Abstract: The ensemble Kalman filter (EnKF) performs well in terms of data assimilation in atmospheric and oceanic sciences. However, it fails to converge to the correct filtering distribution, which precludes its use for uncertainty quantification in dynamic systems. Thus, we reformulate the EnKF under the framework of Langevin dynamics, yielding a new particle filtering algorithm, which we call the Langevinized EnKF (LEnKF). The LEnKF inherits the forecast-analysis procedure from the EnKF, and uses mini-batch data from stochastic gradient Langevin dynamics (SGLD). We prove that the LEnKF is a sequential preconditioned SGLD sampler, like the EnKF, but with its execution accelerated by the forecast-analysis procedure.

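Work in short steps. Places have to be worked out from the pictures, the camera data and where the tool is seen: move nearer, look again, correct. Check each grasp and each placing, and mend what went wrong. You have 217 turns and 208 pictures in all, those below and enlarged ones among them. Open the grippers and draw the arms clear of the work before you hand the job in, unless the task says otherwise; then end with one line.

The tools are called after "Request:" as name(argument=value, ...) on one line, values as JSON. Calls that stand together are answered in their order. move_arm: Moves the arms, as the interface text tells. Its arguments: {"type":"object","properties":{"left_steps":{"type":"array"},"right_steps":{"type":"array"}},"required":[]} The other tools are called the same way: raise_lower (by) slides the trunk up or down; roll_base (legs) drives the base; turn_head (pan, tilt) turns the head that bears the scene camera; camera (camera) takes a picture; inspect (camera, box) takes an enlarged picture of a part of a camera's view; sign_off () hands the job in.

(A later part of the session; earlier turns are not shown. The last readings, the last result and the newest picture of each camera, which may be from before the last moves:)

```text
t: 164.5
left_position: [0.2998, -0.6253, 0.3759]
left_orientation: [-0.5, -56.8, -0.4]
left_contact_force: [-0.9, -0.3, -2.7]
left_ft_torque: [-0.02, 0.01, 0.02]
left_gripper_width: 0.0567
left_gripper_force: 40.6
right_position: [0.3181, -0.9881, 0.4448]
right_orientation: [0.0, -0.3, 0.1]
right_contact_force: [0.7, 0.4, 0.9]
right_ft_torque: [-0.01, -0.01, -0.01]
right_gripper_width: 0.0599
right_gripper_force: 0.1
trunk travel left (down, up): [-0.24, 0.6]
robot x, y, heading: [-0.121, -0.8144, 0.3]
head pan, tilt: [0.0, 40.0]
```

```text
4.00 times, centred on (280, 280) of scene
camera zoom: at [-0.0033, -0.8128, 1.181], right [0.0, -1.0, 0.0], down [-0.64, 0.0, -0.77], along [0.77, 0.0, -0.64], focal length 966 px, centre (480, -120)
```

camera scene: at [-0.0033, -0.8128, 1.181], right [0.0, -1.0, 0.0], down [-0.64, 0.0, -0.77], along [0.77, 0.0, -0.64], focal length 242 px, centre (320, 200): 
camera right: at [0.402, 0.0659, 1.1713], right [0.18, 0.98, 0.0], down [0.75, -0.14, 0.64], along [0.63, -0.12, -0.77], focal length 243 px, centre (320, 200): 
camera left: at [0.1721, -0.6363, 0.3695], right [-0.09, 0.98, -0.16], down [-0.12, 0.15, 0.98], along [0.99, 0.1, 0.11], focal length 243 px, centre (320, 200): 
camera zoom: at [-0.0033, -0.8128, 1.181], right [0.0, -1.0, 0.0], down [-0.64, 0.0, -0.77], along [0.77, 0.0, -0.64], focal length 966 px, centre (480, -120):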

Furthermore, the LEnKF converges to the correct filtering distribution in terms of the 2-Wasserstein distance as the number of iterations per i stage increases. We demonstrate the performance of the LEnKF using a variety of examples. The LEnKF is not only scalable with respect to the state dimension and the sample size, but also tends to be immune to sample degeneracy for long-series dynamic data.

Key words and phrases: Data assimilation, inverse problem, state space model, stochastic gradient Markov chain Monte Carlo, uncertainty quantification.